Non mancano riflessioni che evidenziano delle divergenze sul nuovo decreto fiscale annunciato dal governo: “È giusto dare un segnale. Va bene inasprire le pene ma non è con le manette che si vince l’evasione, così come per la corruzione”, ha commentato il presidente dell’Anac. Cantone ha sottolineato l’importanza della prevenzione per evitare a monte che si verifichino questi tipi di reato, spesso protratti per anni. E – secondo la fotografia scattata dall’Anticorruzione – nel Paese ci sono nuovi mutamenti che riguardano proprio la corruzione dove, anche se il denaro continua a rappresentare il principale strumento dell’accordo illecito, il posto di lavoro si configura come la nuova merce di scambio. Soprattutto al Sud l’assunzione di coniugi o familiari è stata riscontrata nel 13% dei casi. Il ricorso alla mazzetta avviene nel 48% delle vicende, spesso per importi esigui (2.000-3.000 euro ma in alcuni casi anche 50-100 euro appena) e talvolta come percentuale fissa sul valore degli appalti. Altri scambi riguardano l’assegnazione di prestazioni professionali (11%), specialmente sotto forma di consulenze o le regalie (7%). Ma ci sono anche benefit più insoliti (21%), come benzina, pasti, pernotti o ricompense attraverso ristrutturazioni edilizie, riparazioni, servizi di pulizia, persino traslochi o il pagamento di escort.

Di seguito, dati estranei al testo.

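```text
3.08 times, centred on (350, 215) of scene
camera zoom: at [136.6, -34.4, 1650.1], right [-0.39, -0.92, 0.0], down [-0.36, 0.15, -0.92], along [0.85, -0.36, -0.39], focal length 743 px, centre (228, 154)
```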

In generale, tra l’agosto 2016 e i tre anni successivi sono state 117 le ordinanze di custodia cautelare per corruzione spiccate dall’Autorità giudiziaria e correlate al settore degli appalti. Tra le regioni, la maglia nera va alla Sicilia, seguita da Lazio e Campania. Analizzando i provvedimenti della magistratura, i casi emersi sono 152, uno a settimana. Le uniche regioni a non essere interessate da arresti nel periodo di riferimento sono state Friuli e Molise. In particolare, sono stati 207 i pubblici ufficiali o incaricati di pubblico servizio indagati per corruzione. Tra questi, 43 politici arrestati: 20 sindaci, 6 vice-sindaci, 10 assessori (più altri 4 indagati) e 7 consiglieri. I Comuni rappresentano gli enti maggiormente a rischio, come si evince anche dalla disamina delle amministrazioni in cui si sono verificati episodi di corruzione: il 41% dei casi hanno avuto luogo proprio nei municipi, seguiti dalle società partecipate (16%) e dalle Aziende sanitarie (11%). Il settore più a rischio è quello legato ai lavori pubblici, seguito da quello dei rifiuti e quello sanitario.